__Direction__.
Wherever the string "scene" appears in a line, extract that line.

__Source data__.
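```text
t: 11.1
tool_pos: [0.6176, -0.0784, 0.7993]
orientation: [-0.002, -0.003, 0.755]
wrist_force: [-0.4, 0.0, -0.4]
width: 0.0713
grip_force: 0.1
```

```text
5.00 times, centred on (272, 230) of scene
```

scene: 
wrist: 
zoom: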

__Response to the exercise__.
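5.00 times, centred on (272, 230) of scene
scene: 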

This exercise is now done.